To clear this up, give us the actual longitudes of the starting and finishing positions.
gl
From: Samuel L <NoReply_SamuelL@fer3.com>
To: garylapook@pacbell.net
Sent: Wednesday, December 24, 2014 12:11 PM
Subject: [NavList] Re: Azimith forumula for Great Circle sailings- having problems
Gary,
Unless I'm really, really, really wrong the Azimith is 3.917400689 and not -3.917400689. Forget about the places to the right of the decimal for the moment.
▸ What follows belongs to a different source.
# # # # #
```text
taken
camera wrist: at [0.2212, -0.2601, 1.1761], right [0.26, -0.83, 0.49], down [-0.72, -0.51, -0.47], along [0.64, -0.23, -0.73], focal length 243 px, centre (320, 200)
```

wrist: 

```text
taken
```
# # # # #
The coordinates of both positions were plotted on a UPS and gave the same result of +3.917d
Several online great circle sailings calculators gave the
same result.
Peter Hakel's Sailings.xls spreadsheet gave the same result of +3.917d
I think the error occurs when the LHA (Difference in Longitude) isn't examined for a greater or less than 180d value. If a negative sign is applied to the LHA when using the formula then the answer comes out correctly.
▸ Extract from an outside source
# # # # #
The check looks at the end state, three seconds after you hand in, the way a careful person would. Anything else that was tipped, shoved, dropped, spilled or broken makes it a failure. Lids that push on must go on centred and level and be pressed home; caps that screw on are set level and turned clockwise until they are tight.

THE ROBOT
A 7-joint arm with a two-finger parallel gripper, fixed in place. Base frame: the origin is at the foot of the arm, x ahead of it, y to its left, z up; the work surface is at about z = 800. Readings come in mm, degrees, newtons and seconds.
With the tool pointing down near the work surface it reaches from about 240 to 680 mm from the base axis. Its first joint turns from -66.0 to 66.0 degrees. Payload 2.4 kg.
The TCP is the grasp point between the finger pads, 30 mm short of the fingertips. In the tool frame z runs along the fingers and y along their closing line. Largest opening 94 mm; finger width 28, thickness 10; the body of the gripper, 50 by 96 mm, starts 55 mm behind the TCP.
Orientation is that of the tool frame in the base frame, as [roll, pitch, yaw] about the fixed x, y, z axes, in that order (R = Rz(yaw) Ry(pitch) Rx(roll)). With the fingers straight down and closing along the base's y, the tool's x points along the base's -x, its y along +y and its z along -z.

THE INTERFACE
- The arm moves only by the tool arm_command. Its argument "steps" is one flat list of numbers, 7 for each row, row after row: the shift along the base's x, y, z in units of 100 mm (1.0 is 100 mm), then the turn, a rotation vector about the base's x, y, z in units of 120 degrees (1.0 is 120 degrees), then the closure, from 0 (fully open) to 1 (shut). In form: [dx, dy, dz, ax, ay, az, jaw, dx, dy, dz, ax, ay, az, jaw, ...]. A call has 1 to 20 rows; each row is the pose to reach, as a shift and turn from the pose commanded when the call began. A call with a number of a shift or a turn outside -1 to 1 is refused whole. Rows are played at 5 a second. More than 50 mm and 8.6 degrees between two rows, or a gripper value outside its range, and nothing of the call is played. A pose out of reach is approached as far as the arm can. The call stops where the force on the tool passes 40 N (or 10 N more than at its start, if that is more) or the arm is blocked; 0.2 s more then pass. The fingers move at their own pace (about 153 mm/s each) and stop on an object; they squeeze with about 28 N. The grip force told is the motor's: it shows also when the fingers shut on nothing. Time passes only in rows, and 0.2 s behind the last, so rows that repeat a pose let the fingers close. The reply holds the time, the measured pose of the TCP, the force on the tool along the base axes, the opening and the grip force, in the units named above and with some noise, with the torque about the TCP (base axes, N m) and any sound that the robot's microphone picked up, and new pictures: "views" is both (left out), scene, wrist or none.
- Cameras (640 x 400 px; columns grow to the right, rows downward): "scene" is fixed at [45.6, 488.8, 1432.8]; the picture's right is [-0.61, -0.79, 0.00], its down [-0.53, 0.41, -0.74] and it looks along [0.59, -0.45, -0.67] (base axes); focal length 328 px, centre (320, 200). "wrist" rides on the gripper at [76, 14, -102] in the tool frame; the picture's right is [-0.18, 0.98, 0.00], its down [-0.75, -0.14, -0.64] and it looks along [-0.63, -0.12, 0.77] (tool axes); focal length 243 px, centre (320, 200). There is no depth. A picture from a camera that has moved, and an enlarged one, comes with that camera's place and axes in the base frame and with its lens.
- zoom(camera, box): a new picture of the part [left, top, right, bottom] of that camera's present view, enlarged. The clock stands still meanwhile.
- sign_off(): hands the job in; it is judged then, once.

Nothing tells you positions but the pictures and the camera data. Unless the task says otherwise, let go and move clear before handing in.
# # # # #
I've read your lengthy comments but learn only by trail and error. Thus, if the GPS says such and such a figure and Gary says something contrary....for the moment I'm going to work with the GPS figures until study and practice shows otherwise. It's like the "rounding up or down" situation I had a few months ago.
Would you please show me how in the world you arrived at a negative Azimith?
Sam L.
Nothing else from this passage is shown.